My friend and co-teacher Dr. Prof. Mr. Kardi Teknomo, associate professor of computer science at Ateneo de Manila University, one day asked me why some programmers write free open source programs. He reasoned out that a good programmer can make a lot of money from the programs that they write, and he could not understand why they give their programs away for free. I could not give him a short one sentence answer that will be satisfactory both for him and for me.

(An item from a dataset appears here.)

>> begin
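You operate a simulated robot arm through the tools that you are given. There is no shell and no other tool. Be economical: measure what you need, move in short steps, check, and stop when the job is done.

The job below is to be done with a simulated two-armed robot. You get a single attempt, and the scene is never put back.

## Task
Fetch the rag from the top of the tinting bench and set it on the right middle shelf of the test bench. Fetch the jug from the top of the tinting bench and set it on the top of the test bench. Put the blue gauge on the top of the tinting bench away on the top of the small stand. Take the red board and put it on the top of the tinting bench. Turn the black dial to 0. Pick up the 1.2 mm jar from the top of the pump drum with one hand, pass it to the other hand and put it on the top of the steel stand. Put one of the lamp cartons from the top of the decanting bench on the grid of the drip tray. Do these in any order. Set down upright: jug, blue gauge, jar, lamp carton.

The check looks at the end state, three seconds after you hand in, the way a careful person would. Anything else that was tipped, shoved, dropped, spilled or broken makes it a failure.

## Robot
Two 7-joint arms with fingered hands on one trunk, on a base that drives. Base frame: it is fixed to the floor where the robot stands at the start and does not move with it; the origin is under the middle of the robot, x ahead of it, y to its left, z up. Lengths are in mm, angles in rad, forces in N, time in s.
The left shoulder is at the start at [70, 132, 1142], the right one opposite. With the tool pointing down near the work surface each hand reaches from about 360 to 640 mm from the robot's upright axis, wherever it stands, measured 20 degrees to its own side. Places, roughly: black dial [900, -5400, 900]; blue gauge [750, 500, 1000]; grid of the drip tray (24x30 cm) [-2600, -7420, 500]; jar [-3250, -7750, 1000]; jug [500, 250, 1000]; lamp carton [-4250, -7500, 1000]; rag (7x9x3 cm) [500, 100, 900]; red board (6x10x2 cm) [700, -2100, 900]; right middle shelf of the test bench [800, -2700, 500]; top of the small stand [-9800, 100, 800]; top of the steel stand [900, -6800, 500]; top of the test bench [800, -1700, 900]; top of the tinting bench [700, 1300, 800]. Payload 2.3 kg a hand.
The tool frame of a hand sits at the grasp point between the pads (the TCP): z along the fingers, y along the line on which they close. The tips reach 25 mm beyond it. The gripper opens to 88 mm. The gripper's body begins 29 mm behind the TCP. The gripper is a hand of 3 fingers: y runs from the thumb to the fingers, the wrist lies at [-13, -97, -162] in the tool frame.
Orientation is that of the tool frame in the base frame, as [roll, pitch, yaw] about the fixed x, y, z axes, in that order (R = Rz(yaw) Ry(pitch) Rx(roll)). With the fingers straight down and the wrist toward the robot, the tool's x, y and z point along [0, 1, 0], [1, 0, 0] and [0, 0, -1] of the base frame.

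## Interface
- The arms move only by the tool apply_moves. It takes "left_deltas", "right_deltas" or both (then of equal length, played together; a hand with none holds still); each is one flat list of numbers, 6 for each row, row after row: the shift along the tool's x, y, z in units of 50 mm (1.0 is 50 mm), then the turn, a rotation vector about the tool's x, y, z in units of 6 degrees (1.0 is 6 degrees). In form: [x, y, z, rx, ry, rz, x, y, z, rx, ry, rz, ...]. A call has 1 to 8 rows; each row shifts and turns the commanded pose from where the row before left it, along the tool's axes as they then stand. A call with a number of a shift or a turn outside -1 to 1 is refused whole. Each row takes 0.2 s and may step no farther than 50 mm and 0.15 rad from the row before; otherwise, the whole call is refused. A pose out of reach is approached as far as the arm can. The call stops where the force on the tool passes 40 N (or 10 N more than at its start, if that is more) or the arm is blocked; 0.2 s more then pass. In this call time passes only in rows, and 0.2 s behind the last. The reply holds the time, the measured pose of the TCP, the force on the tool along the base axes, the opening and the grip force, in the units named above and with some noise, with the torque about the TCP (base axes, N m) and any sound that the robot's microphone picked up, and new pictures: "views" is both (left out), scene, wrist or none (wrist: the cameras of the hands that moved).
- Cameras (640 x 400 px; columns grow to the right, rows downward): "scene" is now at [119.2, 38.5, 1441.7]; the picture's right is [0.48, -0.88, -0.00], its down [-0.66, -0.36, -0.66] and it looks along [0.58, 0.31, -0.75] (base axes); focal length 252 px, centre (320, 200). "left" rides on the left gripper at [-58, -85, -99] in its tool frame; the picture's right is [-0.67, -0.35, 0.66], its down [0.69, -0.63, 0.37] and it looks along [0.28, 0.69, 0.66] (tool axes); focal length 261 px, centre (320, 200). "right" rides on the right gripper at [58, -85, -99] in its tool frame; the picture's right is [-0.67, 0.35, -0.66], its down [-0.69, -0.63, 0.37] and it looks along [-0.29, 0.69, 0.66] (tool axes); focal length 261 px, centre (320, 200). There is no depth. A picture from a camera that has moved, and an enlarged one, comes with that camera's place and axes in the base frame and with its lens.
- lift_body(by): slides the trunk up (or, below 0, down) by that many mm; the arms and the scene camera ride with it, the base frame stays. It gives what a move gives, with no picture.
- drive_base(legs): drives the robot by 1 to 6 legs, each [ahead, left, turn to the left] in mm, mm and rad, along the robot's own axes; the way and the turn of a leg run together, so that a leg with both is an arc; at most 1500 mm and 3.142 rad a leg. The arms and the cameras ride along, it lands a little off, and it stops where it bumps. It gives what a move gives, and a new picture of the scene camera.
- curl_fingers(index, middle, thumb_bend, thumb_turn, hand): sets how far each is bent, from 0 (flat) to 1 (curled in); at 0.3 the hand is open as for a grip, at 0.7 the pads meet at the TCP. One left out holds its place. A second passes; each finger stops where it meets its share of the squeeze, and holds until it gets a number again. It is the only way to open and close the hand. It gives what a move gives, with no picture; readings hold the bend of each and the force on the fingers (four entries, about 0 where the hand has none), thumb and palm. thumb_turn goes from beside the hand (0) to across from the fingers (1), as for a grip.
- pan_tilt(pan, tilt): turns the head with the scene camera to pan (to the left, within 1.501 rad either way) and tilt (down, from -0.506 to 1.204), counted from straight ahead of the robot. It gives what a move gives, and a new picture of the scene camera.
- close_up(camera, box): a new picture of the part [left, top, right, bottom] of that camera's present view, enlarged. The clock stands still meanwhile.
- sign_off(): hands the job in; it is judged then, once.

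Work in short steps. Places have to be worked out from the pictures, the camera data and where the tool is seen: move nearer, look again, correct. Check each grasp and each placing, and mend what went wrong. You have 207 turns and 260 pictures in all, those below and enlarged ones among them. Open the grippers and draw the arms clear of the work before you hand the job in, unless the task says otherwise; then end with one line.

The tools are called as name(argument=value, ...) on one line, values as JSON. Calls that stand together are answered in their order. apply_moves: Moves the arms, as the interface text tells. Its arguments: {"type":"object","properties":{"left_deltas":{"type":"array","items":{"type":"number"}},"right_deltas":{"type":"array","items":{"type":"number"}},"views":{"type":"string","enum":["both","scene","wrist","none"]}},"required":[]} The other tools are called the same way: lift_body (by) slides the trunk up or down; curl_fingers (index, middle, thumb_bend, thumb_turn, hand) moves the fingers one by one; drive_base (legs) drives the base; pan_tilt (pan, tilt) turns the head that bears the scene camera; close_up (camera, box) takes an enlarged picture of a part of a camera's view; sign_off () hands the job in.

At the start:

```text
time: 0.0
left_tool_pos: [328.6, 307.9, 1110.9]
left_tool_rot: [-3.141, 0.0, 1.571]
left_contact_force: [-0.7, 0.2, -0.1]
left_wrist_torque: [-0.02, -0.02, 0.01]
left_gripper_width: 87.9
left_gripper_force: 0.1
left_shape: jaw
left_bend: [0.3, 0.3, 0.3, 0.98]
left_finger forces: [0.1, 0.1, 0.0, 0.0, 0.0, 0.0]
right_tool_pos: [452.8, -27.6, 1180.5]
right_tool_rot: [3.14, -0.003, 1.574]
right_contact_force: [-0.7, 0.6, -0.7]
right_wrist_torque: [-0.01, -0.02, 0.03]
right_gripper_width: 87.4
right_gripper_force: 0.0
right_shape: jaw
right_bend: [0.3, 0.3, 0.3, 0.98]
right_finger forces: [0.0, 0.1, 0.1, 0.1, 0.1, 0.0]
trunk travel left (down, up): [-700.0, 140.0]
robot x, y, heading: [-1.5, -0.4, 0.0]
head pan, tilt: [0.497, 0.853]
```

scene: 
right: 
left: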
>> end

I have read three books: "A Quarter Century of Unix", by Peter Salus (http://www.amazon.com/Quarter-Century-UNIX-Addison-Wesley-Systems/dp/0201547775), "Just for Fun: the Story of an Accidental Revolutionary", by Linus Torvalds and David Diamond (http://www.amazon.com/Just-Fun-Story-Accidental-Revolutionary/dp/0066620724), and "Free as in Freedom", by Sam Williams (http://oreilly.com/openbook/freedom/), and I know that the answer is in one of those pages that I have read. It's just that these three books make a beautiful account of the struggles of the programming community to write programs and to share them with the rest of the programming community, without regard for monetary reward. In particular, "Free as in Freedom" is an account of Richard Stallman's crusade to make source code of programs available for programmers to study and to improve upon, and to make the source code of such improvements available for programmers to study and to further improve upon. If the source code is kept a trade secret (by making only the binary executables available for sale or for free), then only the programmers hired by the copyright owner can make improvements to the program, and the program does not grow as fast as when the source code is made available. This seems to be the view of Stallman, and it is a view shared by all free open source advocates, and by companies that have made their products open source, products like Mozilla's Firefox, Sun's OpenOffice, Apache's webserver, Debian's GNU-Linux operating system, Canonical's Ubuntu Linux operating system, UC Berkeley's BSD derivative operating systems, and many others.

All that we wait for is for Bill Gate's Windows-8 operating system to be made truly free GPL open source, with GFDL manuals, so that we can use it to teach our operating systems laboratory course in the university.